* **PROMPT**
Print, exactly as they stand, the lines from the start of the listing to the line containing "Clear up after", inclusive.
**** DATASET SECTION ****
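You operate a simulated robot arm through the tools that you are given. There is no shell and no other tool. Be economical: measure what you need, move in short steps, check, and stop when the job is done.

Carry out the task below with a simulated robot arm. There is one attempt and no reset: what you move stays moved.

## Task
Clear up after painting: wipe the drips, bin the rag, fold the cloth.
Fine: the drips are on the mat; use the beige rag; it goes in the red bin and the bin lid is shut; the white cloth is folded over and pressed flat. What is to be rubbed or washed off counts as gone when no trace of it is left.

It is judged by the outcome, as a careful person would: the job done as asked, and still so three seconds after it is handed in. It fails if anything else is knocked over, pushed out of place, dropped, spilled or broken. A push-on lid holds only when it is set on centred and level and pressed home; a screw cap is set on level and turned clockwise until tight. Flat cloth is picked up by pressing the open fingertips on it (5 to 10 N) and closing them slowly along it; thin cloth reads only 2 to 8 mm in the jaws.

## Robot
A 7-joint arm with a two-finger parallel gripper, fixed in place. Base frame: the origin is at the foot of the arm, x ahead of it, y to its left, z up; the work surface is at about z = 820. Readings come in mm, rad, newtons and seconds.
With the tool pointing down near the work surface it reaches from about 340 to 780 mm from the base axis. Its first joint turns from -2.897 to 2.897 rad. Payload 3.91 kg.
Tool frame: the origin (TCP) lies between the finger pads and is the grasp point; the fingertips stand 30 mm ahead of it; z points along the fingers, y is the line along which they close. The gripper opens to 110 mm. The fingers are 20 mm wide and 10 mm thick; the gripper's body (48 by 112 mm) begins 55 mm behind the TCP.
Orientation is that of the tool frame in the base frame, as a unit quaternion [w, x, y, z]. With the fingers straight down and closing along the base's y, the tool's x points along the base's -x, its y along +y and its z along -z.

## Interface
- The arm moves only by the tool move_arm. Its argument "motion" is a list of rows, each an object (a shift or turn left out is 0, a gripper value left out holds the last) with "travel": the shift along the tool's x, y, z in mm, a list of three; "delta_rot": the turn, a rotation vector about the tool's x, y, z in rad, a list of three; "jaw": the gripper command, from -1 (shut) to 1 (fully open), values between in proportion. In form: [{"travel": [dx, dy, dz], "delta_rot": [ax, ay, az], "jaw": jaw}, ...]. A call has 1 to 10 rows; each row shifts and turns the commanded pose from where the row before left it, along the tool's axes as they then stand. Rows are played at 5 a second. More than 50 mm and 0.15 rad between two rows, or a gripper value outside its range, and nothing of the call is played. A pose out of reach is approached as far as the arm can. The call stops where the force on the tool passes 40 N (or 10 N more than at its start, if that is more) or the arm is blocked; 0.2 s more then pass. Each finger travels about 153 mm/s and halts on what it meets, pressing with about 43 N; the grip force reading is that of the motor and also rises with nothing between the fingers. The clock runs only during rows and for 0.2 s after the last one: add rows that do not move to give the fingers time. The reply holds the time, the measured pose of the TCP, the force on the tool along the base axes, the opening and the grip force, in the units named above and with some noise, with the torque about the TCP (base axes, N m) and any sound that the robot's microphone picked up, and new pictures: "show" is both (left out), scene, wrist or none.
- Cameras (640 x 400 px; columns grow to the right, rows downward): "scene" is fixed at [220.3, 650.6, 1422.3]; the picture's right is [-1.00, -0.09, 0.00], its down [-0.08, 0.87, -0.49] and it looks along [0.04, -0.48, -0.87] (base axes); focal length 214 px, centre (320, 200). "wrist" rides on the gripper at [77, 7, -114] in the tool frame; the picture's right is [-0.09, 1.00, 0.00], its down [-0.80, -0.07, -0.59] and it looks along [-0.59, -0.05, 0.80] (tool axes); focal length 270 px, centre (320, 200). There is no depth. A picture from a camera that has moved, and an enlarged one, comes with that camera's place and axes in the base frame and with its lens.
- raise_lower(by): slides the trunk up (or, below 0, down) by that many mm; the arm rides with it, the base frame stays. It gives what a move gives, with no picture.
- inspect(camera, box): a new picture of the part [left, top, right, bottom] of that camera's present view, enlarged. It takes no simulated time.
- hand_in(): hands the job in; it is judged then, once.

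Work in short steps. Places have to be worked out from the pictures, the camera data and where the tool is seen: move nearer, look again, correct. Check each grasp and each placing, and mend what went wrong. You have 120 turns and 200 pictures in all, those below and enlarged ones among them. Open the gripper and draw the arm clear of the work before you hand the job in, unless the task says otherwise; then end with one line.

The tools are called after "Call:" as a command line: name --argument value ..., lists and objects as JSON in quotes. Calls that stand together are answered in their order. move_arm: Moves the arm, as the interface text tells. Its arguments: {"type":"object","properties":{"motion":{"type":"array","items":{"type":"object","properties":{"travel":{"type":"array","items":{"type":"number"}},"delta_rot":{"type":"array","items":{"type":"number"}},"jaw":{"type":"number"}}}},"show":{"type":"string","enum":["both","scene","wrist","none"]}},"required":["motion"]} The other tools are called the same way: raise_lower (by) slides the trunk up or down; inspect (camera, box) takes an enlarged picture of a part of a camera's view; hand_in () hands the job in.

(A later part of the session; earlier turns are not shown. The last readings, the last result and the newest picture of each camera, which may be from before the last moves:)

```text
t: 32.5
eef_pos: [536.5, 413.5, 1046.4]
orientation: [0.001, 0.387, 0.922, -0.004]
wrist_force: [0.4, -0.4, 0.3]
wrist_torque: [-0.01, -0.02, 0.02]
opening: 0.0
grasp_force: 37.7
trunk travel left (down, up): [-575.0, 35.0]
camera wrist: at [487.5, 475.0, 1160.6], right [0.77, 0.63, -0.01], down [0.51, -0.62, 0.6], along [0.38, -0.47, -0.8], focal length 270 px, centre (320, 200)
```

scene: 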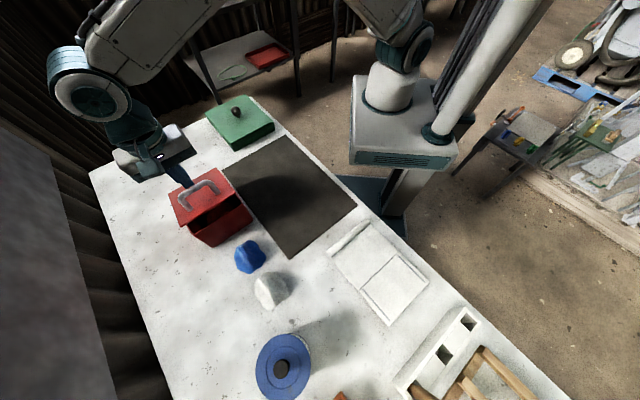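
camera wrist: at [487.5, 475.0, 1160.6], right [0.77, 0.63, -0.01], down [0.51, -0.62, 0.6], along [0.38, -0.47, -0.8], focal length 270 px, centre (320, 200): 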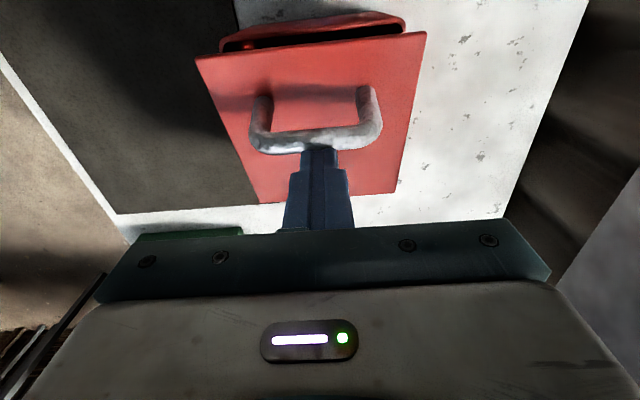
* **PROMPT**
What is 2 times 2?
****
* **CORRECT RESULT**
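You operate a simulated robot arm through the tools that you are given. There is no shell and no other tool. Be economical: measure what you need, move in short steps, check, and stop when the job is done.

Carry out the task below with a simulated robot arm. There is one attempt and no reset: what you move stays moved.

## Task
Clear up after painting: wipe the drips, bin the rag, fold the cloth.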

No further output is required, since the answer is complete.